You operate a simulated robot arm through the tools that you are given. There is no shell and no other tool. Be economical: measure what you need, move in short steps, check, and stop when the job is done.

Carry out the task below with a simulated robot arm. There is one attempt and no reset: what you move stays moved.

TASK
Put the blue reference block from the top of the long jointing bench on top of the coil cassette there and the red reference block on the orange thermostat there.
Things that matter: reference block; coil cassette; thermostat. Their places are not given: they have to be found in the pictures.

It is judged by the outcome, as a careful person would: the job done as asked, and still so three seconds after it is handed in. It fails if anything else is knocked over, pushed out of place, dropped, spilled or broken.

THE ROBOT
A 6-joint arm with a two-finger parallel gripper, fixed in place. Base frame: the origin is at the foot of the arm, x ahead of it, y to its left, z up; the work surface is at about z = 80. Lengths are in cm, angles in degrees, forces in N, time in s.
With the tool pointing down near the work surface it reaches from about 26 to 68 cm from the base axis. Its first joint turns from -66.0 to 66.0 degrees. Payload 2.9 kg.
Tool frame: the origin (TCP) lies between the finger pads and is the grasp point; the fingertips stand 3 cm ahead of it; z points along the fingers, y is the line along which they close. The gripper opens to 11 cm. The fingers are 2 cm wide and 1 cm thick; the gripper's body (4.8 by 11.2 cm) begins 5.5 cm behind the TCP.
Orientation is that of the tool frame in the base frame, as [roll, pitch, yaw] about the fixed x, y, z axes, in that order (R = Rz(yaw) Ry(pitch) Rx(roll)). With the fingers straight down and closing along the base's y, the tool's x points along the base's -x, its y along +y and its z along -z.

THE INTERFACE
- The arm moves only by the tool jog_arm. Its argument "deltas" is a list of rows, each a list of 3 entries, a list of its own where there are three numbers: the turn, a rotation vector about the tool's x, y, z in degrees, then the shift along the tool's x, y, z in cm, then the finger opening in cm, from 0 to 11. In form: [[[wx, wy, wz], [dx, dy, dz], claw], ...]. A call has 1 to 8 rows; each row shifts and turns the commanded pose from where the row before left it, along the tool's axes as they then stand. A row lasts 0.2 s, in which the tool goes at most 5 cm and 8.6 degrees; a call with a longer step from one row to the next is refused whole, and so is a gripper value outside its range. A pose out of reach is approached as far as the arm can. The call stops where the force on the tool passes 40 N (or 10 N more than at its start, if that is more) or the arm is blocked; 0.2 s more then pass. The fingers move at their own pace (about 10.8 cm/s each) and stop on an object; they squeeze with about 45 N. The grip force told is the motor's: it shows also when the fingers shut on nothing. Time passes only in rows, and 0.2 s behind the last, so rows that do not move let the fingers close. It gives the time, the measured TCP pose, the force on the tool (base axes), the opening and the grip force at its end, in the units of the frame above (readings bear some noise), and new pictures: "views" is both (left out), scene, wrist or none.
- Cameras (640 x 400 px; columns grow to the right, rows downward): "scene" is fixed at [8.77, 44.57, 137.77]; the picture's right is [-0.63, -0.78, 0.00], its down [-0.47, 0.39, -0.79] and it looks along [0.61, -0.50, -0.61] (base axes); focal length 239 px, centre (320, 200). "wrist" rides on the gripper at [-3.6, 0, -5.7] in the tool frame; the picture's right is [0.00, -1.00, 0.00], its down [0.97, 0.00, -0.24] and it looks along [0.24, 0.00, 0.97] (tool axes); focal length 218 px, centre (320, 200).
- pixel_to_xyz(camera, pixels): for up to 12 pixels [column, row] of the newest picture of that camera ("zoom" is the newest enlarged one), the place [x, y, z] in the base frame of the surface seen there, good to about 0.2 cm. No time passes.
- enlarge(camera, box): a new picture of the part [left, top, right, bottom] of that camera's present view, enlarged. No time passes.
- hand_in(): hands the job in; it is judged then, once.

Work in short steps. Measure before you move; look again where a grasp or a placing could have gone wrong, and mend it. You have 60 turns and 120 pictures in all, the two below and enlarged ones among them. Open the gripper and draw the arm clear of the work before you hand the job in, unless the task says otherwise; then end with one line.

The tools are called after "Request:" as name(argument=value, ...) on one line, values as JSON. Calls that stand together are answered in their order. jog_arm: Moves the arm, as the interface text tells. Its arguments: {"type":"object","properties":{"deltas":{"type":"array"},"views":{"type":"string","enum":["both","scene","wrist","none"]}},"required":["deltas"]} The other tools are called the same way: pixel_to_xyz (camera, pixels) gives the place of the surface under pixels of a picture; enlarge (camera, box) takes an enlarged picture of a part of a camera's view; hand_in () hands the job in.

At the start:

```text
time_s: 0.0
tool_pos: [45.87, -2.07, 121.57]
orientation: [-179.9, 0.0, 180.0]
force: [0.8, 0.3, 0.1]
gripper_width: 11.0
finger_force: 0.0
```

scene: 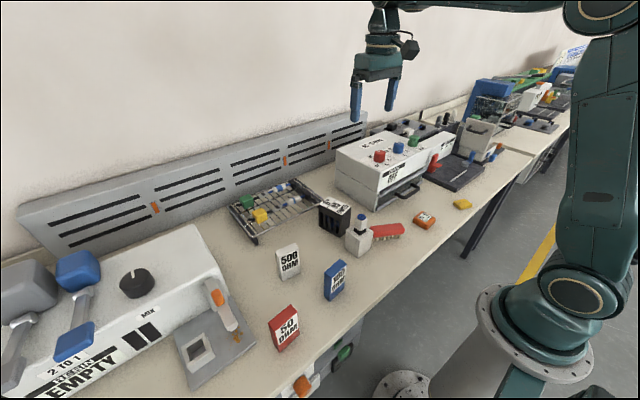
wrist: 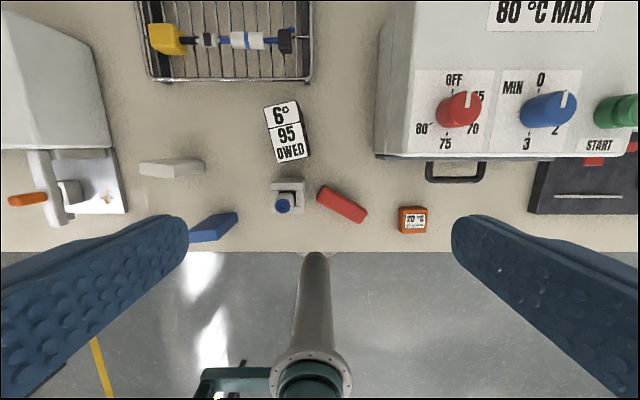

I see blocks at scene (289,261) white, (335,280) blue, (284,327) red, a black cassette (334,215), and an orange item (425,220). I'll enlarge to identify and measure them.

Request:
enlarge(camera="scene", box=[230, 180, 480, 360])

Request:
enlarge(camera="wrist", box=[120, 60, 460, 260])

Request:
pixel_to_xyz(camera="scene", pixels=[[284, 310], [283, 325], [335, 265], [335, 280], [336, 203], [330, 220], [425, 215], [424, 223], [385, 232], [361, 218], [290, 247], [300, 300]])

» **WHAT YOU NEED TO DO**
Go through the data above and find the lines with the word "short". Copy each of those lines.

» **SOLVED EXERCISE**
You operate a simulated robot arm through the tools that you are given. There is no shell and no other tool. Be economical: measure what you need, move in short steps, check, and stop when the job is done.
Work in short steps. Measure before you move; look again where a grasp or a placing could have gone wrong, and mend it. You have 60 turns and 120 pictures in all, the two below and enlarged ones among them. Open the gripper and draw the arm clear of the work before you hand the job in, unless the task says otherwise; then end with one line.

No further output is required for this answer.